▶ [Exercise goal]: Repeat the document word for word.

▶ [Data lines]:
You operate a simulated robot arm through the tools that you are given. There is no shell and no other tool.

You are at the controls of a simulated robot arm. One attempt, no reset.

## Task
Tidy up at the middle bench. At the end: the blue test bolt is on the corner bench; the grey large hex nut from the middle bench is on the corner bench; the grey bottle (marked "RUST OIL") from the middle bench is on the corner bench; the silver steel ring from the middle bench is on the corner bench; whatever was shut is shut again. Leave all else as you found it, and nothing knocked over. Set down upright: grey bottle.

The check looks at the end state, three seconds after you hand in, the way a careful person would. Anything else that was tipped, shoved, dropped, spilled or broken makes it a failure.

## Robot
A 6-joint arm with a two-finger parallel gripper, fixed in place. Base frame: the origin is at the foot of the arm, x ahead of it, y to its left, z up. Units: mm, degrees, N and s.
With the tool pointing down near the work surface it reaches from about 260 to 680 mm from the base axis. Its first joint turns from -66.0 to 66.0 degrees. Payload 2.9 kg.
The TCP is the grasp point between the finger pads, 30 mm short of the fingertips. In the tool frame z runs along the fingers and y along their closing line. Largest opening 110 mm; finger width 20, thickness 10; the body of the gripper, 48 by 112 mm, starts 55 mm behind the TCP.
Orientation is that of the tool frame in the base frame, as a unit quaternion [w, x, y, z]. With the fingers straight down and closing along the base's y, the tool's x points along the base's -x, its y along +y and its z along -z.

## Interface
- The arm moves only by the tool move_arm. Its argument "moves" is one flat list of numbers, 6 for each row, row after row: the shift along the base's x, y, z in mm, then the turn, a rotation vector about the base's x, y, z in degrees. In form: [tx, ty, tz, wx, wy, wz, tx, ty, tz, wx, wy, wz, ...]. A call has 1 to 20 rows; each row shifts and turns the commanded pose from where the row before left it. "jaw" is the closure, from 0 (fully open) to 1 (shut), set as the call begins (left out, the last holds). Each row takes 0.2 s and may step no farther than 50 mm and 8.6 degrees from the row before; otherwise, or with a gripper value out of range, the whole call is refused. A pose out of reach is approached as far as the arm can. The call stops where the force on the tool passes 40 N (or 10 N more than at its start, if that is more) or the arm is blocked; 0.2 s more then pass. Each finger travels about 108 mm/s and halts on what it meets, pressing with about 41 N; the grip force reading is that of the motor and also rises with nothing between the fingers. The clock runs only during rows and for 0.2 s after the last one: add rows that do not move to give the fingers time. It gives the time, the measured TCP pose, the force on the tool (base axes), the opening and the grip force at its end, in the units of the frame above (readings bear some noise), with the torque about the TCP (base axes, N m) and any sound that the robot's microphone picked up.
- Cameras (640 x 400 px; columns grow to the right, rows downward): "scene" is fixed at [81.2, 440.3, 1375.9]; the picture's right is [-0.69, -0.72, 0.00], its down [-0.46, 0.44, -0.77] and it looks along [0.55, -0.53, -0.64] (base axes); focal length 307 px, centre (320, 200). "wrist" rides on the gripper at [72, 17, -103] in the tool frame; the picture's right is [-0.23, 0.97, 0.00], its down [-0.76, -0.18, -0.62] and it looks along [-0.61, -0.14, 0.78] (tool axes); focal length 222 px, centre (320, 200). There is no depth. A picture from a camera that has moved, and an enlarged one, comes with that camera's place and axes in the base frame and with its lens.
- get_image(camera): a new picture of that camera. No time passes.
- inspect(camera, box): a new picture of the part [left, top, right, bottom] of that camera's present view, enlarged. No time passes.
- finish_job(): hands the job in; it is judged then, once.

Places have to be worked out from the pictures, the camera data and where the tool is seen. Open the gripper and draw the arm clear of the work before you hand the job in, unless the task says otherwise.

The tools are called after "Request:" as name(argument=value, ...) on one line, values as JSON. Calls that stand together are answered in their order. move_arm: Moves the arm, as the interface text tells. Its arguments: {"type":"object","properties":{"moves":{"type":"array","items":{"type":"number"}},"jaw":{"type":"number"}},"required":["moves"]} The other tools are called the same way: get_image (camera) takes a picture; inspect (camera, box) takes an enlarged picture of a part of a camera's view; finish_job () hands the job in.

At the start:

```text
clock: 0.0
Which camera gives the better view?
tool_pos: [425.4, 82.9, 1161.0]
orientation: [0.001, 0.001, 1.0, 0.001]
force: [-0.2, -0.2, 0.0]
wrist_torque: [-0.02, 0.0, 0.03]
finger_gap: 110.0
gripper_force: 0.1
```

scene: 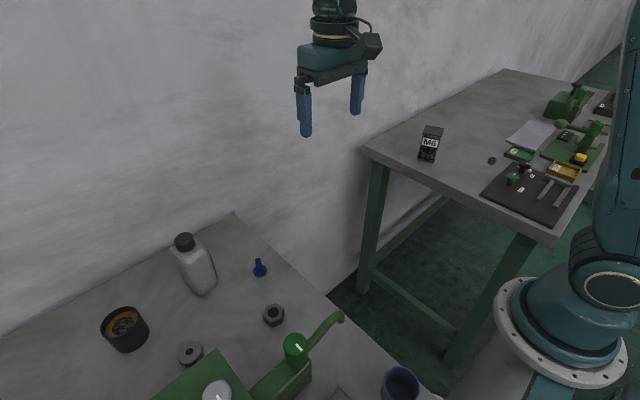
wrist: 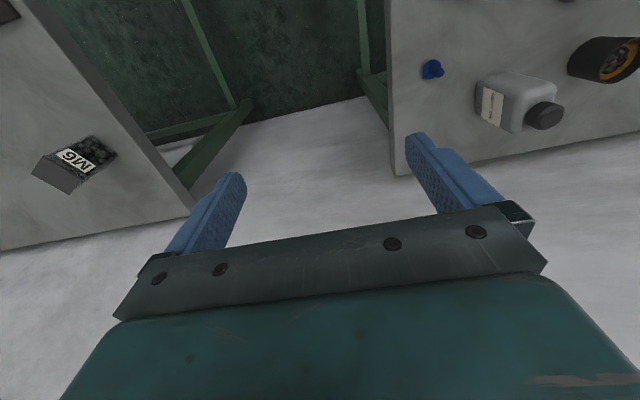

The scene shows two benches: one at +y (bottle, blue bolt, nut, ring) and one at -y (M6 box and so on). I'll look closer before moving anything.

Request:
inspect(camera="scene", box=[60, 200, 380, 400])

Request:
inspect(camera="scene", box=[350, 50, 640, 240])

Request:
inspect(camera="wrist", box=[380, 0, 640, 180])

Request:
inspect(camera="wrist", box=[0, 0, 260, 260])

▶ [Document]:
Les esprits de courte vue, et c’est le plus grand nombre, exclusivement frappés du présent, s’appliquent à le commenter, à le justifier, à le proclamer éternel. Or, ce présent est un perpétuel devenir ; et quand il est bien expliqué, que l’on a bien démontré que ce qui est arrivé ne pouvait pas ne pas arriver, déjà il arrive tout autre chose. Les contraires s’attirent ; ce qui n’est pas trop étonnant, s’il est vrai comme on dit qu’ils se touchent : par exemple, l’état de paix de l’Europe est dû en grande partie au service militaire universel, qui semblait destiné à créer un état permanent de guerre. La triple alliance, faite pour garantir dans le monde l’hégémonie prussienne, laquelle était du reste chose prévue et, depuis les campagnes du grand Frédéric, inévitable pour ceux qui oublient la bataille d’Iéna, la triple alliance amène déjà, par son excès, une réaction contraire ; et le pivot du monde civilisé qui s’est déplacé maintes fois à travers les âges, allant et venant d’une capitale à l’autre, que Rome, Madrid, Paris et Vienne ont possédé tour à tour, menace maintenant de quitter Berlin.

Il est tout naturel que Berlin s’en fâche, et que les États qui s’étaient attachés à la fortune de l’Allemagne soient mécontens. Oubliant que la triplice venait de se livrer à une série de manifestations solennelles, depuis les fêtes italiennes des noces d’argent, ce printemps, jusqu’aux grandes manœuvres récentes de l’armée autrichienne en Galicie, sans parler des déploiemens militaires de Metz, où l’on aurait pu remarquer, sans être autrement partial, quelque caractère agressif contre la France, la presse gallophobe, — elle existe toujours, — ne craint pas d’insinuer que la réception enthousiaste des marins russes à Toulon est « la préparation à une prochaine guerre ; » que les Français, « ne pouvant prendre encore la revanche de Sedan, se contentent d’une mise en scène belliqueuse qui, selon eux, contribuera à avancer l’heure de la vengeance. » Toujours l’histoire de la paille et de la poutre.

▶ [Correct answer]:
Les esprits de courte vue, et c’est le plus grand nombre, exclusivement frappés du présent, s’appliquent à le commenter, à le justifier, à le proclamer éternel. Or, ce présent est un perpétuel devenir ; et quand il est bien expliqué, que l’on a bien démontré que ce qui est arrivé ne pouvait pas ne pas arriver, déjà il arrive tout autre chose. Les contraires s’attirent ; ce qui n’est pas trop étonnant, s’il est vrai comme on dit qu’ils se touchent : par exemple, l’état de paix de l’Europe est dû en grande partie au service militaire universel, qui semblait destiné à créer un état permanent de guerre. La triple alliance, faite pour garantir dans le monde l’hégémonie prussienne, laquelle était du reste chose prévue et, depuis les campagnes du grand Frédéric, inévitable pour ceux qui oublient la bataille d’Iéna, la triple alliance amène déjà, par son excès, une réaction contraire ; et le pivot du monde civilisé qui s’est déplacé maintes fois à travers les âges, allant et venant d’une capitale à l’autre, que Rome, Madrid, Paris et Vienne ont possédé tour à tour, menace maintenant de quitter Berlin.

Il est tout naturel que Berlin s’en fâche, et que les États qui s’étaient attachés à la fortune de l’Allemagne soient mécontens. Oubliant que la triplice venait de se livrer à une série de manifestations solennelles, depuis les fêtes italiennes des noces d’argent, ce printemps, jusqu’aux grandes manœuvres récentes de l’armée autrichienne en Galicie, sans parler des déploiemens militaires de Metz, où l’on aurait pu remarquer, sans être autrement partial, quelque caractère agressif contre la France, la presse gallophobe, — elle existe toujours, — ne craint pas d’insinuer que la réception enthousiaste des marins russes à Toulon est « la préparation à une prochaine guerre ; » que les Français, « ne pouvant prendre encore la revanche de Sedan, se contentent d’une mise en scène belliqueuse qui, selon eux, contribuera à avancer l’heure de la vengeance. » Toujours l’histoire de la paille et de la poutre.